I solved for the moles of lauric acid by doing what you said but do you know what ratio I would use to solve for the moles of benzoic acid. Would I just assume they were proportional? Thanks for the help.

[enahs]

Maybe I am miss reading the question, but I am not sure what the problem is?

You said you have 0.6 mol of Benzoic Acid per 1 kg of lauric acid. So if you have 0.008 kg of the solution, how many mols of benzoic acid is in it?

[chay722]

The .06 mol/kg was the molality of the lauric acid. I need to find the moles of the benzoic acid solute.

[enahs]

What is the definition of molality? Do those mol's in the numerator represent the solvent or the solute?

[chay722]

Molality is the number of moles solute in kg solvent. I guess I did the first question incorrectly. It says calculat the molality, using the formula deltat=Kf*m. I solved for m and got .06 mol/kg. I assume this would be the molality of the lauric acid because the problem gave me the Kf value for lauric acid as 3.9 deg. Ckg/mol. Would the molality I calculated then be that of the benzoic acid?

[enahs]

You are confusing things.

The Molality is the Moles of solute in a given solvent.

The Lauric Acid is the solvent, the benzoic acid is the solute.

There will be no Freezing point depression of the pure solvent. You calculated the molality of the SOLUTION. The molality of the solution is the moles of solute per kilogram of solvent.



So if I give you 0.008kg of this solution, how many moles of benzoic acid are in it?

[chay722]

Should I set up the equation like this to determine the number of moles. .008kg(.06mol/kg)=4.8*10^-4 mol. And that would be my answer?

[chay722]

or should I divide that 4.8*10^-4 number by .001kg (the mass of the solute)?

[enahs]

or should I divide that 4.8*10^-4 number by .001kg (the mass of the solute)?
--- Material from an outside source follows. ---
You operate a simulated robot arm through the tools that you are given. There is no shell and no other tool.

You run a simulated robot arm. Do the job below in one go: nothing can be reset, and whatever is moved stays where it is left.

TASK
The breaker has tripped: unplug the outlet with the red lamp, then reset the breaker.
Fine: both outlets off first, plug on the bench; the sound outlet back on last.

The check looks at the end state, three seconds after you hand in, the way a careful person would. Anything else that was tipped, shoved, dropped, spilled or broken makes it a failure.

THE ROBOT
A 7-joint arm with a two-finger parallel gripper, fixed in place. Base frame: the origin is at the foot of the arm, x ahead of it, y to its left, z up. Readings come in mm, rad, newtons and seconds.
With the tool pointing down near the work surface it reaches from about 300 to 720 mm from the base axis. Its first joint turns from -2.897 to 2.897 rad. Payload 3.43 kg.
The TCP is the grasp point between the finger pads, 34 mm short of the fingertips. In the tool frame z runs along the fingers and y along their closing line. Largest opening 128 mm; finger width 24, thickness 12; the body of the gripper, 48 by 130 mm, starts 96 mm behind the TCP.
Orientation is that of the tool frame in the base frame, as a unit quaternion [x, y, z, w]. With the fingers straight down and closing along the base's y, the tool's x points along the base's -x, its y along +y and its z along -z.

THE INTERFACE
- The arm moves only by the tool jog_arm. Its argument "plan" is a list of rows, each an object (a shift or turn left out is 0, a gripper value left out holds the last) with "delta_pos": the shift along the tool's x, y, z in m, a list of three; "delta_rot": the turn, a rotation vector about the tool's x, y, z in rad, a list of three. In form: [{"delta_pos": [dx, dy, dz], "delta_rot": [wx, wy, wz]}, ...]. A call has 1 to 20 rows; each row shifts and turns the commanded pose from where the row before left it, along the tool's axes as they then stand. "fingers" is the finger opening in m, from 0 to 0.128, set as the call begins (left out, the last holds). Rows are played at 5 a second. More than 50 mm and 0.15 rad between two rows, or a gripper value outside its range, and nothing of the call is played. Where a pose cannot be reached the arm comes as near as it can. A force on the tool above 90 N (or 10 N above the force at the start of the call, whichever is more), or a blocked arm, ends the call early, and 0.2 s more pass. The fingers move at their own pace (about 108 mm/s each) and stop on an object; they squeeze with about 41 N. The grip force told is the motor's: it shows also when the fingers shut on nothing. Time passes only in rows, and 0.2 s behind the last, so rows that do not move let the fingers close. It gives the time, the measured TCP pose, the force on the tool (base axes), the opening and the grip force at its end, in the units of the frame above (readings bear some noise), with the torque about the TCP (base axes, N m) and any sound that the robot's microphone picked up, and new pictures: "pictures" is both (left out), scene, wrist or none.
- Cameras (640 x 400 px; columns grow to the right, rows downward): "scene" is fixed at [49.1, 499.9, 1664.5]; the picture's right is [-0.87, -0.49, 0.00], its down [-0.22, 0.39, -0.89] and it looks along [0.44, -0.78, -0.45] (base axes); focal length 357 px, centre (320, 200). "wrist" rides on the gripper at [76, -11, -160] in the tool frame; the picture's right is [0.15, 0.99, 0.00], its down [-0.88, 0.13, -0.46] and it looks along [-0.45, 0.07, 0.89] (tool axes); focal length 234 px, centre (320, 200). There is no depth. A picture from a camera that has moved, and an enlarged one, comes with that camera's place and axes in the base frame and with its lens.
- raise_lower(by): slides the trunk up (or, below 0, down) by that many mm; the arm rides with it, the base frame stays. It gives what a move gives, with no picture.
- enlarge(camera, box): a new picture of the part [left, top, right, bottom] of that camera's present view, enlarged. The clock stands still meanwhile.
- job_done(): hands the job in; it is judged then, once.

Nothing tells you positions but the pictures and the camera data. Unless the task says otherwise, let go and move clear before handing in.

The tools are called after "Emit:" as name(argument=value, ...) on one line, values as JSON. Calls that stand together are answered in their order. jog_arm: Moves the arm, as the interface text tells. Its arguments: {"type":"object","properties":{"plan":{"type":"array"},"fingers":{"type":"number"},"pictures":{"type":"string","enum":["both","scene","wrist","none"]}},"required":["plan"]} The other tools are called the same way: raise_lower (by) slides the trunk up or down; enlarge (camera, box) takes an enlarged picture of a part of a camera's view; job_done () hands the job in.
Wait? What? Where did this number (0.001kg) come from? That was not in your original question.

Call me crazy, but if you know the mass of a substance, and what that substance is (and thus its molecular formula), you know how many mols of the substance you have, no?


Maybe you should start over and type out the question completely to make sure you are being understood correctly or not missing something.  Because based on your original post, yes I would have said 0.48 milli-moles.

[chay722]

.001 kg is the mass of benzoic acid put in the solution. I know I could easily find the moles using the mass and the formula weight but the question asks me to use the molality and mass in kg of the lauric acid to calculate the moles of benzoic acid solute.

[enahs]

So you are saying there is 1 gram of benzoic acid in how much lauric acid?

Type the question out word for word, starting over.

[chay722]

There is 1 g benzoic acid put in 8 g lauric acid. The calculated molality of the solution is .06 mol/kg. Use the molality and the mass in kg of lauric acid solvent to calculate the moles of benzoic acid solute.

[enahs]

1g/122g/mol/0.008kg = 1 Molal


Are you sure you originally calculated the molality correctly?